--- START Raw data ---
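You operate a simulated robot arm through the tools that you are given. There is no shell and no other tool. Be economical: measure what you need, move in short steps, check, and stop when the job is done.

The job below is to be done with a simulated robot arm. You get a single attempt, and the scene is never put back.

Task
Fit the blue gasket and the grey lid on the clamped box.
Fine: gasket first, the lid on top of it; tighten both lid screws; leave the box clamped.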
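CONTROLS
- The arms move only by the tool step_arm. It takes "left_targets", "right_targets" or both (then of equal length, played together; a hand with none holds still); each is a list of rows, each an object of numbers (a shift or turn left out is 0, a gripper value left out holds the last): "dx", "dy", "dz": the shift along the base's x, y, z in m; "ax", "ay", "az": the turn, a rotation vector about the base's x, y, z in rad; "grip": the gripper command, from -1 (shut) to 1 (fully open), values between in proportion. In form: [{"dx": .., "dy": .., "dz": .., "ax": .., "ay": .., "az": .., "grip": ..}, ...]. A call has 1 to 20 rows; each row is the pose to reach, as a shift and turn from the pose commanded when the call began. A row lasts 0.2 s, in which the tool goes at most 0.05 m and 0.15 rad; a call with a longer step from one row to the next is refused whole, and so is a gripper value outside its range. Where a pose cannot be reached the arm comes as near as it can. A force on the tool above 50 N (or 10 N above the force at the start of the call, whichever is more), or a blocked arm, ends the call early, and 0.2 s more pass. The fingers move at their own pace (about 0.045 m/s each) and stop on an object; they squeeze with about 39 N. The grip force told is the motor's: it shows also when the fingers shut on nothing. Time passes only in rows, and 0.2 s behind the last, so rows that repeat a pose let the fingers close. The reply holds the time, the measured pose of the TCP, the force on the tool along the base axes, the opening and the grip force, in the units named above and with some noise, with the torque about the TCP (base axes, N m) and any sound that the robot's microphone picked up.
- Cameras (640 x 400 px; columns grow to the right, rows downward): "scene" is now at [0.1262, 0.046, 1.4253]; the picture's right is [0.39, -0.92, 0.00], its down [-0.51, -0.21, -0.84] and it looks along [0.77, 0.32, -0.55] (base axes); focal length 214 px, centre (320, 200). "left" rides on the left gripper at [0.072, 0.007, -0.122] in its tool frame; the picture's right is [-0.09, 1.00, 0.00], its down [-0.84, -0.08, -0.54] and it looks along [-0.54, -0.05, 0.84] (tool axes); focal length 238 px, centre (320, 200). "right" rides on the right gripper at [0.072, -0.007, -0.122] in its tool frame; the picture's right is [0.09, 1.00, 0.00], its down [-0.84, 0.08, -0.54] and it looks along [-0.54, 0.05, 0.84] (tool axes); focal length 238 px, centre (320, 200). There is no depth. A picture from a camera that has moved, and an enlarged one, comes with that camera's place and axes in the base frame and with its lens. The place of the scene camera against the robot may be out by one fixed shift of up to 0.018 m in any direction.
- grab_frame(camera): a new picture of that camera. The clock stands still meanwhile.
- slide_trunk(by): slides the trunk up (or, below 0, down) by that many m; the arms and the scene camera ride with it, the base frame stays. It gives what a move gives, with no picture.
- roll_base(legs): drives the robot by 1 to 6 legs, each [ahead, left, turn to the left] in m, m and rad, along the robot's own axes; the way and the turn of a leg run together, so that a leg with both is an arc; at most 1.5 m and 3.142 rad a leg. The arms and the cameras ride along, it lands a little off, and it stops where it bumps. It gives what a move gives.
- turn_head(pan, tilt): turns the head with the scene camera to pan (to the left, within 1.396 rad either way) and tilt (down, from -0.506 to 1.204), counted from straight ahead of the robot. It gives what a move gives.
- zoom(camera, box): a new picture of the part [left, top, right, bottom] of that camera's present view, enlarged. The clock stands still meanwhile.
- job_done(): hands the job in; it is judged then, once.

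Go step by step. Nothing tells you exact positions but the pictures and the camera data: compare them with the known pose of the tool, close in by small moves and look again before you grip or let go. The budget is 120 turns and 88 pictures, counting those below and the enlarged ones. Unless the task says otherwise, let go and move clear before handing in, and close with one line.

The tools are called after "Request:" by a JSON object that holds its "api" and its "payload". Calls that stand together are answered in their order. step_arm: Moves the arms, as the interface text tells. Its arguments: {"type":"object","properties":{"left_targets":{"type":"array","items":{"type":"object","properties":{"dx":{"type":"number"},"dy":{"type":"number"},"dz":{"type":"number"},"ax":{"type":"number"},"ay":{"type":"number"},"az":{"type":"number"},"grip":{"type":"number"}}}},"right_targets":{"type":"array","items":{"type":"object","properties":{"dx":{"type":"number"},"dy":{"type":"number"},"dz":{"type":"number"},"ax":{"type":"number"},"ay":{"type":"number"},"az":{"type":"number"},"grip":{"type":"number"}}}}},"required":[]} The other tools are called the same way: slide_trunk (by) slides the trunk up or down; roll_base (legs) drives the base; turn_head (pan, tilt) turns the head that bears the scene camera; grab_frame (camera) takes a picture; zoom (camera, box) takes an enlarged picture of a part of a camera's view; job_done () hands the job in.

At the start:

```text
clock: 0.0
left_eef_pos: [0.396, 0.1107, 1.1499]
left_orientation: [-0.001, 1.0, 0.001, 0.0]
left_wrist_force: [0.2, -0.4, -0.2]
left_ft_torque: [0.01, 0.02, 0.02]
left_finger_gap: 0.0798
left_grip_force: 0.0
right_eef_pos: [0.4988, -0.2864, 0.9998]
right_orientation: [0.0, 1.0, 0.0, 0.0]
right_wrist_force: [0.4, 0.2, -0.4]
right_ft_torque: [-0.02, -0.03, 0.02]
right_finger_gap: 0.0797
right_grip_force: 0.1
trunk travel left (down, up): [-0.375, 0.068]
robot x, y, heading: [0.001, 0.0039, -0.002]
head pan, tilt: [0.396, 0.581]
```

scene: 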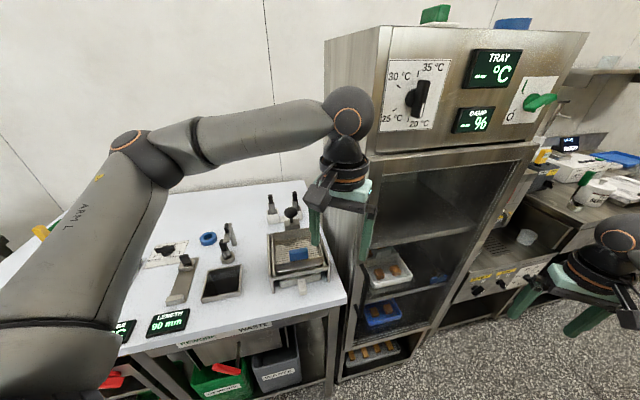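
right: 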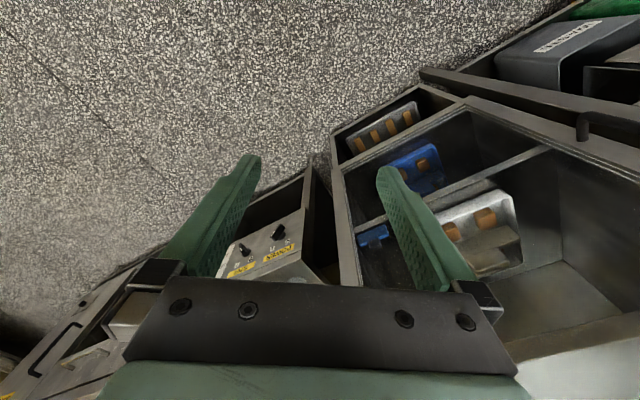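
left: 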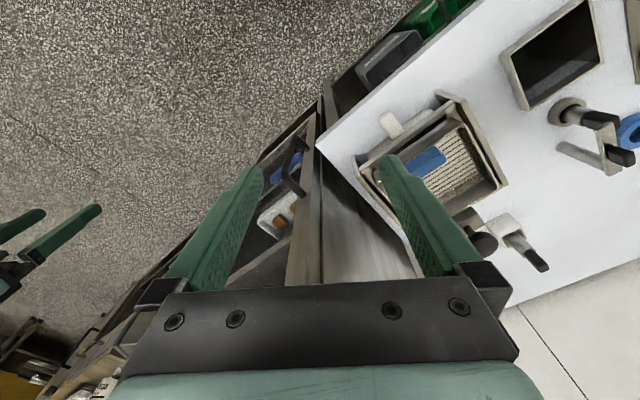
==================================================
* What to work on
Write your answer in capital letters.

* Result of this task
--- END Raw data ---
* What to work on
Go through the material line by line. Show each line that contains the string "gasket".

* Result of this task
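Fit the blue gasket and the grey lid on the clamped box.
Fine: gasket first, the lid on top of it; tighten both lid screws; leave the box clamped.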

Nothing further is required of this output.